Il Papa sottolinea che «il popolo è il vero, più profondo «autore» delle Scritture». In che senso va colta questa indicazione? Quale dovrebbe essere il corretto atteggiamento di fronte alle Scritture?

Per la Chiesa, a differenza dei testi sacri di altre religioni, i singoli autori sacri sono veri autori dei loro scritti. Ma, al contempo, l’unico Dio è autore di tutti i differenti libri che compongono la Bibbia. Esiste così un sensus plenior, un senso più pieno, che si rivela non necessariamente al momento in cui un testo viene scritto, ma nel prosieguo dell’unica storia della salvezza condotta da Dio. Benedetto XVI sottolinea come questo «sensus plenior» non sia artificialmente aggiunto dall’esterno alla Scrittura, ma sia proprio la dinamica che lega i libri sacri gli uni agli altri. L’interpretazione di un brano nel suo contesto e quella che guarda all’unità della Bibbia non vanno mai separate. Lo Spirito stesso guida alla verità tutta intera, continuando questo processo nella tradizione della Chiesa.

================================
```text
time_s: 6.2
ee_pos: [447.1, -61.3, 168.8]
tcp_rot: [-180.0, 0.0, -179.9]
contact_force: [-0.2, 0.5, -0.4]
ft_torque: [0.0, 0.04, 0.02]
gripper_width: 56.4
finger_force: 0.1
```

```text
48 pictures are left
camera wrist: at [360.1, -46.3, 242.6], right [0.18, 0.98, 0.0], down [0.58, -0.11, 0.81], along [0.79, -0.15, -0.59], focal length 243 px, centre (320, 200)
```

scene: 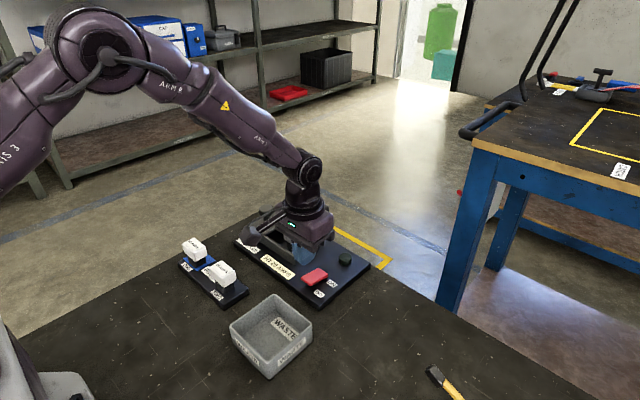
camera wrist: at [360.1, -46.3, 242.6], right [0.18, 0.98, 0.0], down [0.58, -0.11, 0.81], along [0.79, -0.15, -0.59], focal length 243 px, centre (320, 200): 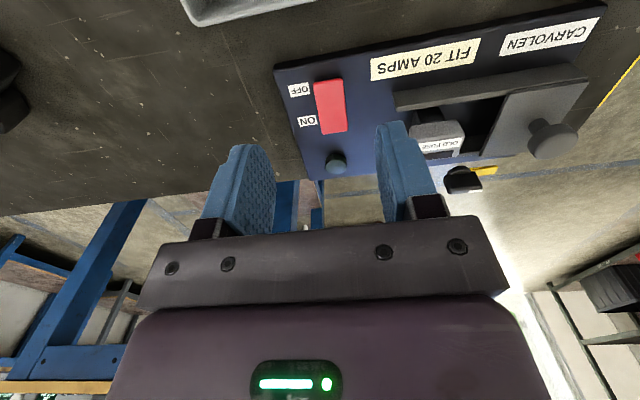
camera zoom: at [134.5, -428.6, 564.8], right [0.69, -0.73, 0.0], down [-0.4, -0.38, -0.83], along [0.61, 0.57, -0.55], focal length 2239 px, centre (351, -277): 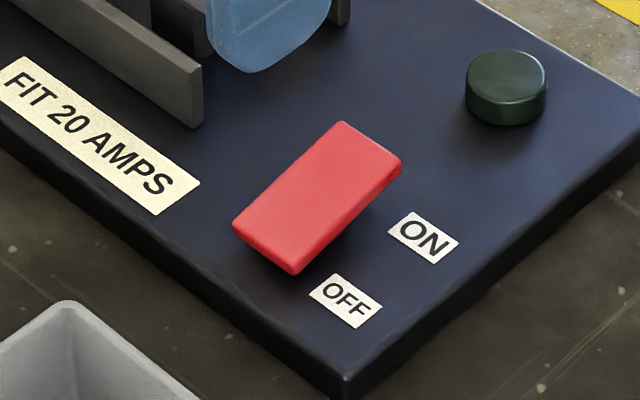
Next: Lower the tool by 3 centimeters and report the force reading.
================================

Qual è il «messaggio» portato da Gesù che emerge dal libro del Papa?

È un messaggio che non è esterno a se stesso. Se Gesù annuncia continuamente - dice il libro - il primato di Dio, se parla continuamente del Padre, se manifesta il suo volto, lo fa perché egli ne è il Figlio. Più volte Benedetto XVI ha insistito sul fatto che il desiderio di verità è connaturale all’uomo; già l’Antico Testamento contesta gli idoli non veri delle religioni circostanti, mostrandone i tratti disumani e non divini. Solo la verità permette di liberarsi dall’errore. La pretesa di Gesù di rivelare Dio è, in maniera definitiva, una esigenza di verità. Nell’ultimo capitolo il volume mostra come tutta la teologia giovannea sia già contenuta nella cosiddetta esclamazione di giubilo dei sinottici, nella quale Gesù afferma: «Nessuno conosce il Figlio se non il Padre e nessuno conosce il Padre se non il Figlio e colui al quale il Figlio lo voglia rivelare». Questa verità è amore.

Un’ultima domanda per chi ancora non si è accostato al libro del Papa e intende farlo. Quali consigli darebbe a queste persone?

Di leggerlo scoprendo il valore di un’opera che torna a porre la questione dell’essenza del cristianesimo. Siamo troppo abituati a ragionare a partire dalle eccezioni e dagli stimoli effimeri del momento, mentre dobbiamo recuperare ciò che è essenziale. Anche l’annuncio del Vangelo ha sempre convinto l’uomo quando ha affrontato le grandi questioni, quelle che stanno veramente a cuore all’uomo di ogni tempo. Aggiungo poi di non scoraggiarsi se il lettore incontra qualche passaggio che appare difficile. Dobbiamo tornare - ci invita il Papa - al gusto di pensare, di voler capire. E, perché questo sia possibile, dobbiamo coltivare il senso del silenzio e della riflessione. È per una gioia più grande che si affronta la fatica della lettura! Proviamo a meravigliarci nuovamente dell’evento cristiano e della saggezza con la quale la Chiesa lo ha trasmesso agli uomini. Come ebbe a scrivere G.K.Chesterton: «Taluni hanno preso la stupida abitudine di parlare dell'ortodossia come di qualche cosa di pesante, di monotono. Non c’è invece niente di così eccitante come l’ortodossia: l’ortodossia è la saggezza e l’essere saggi è più drammatico che l’essere pazzi».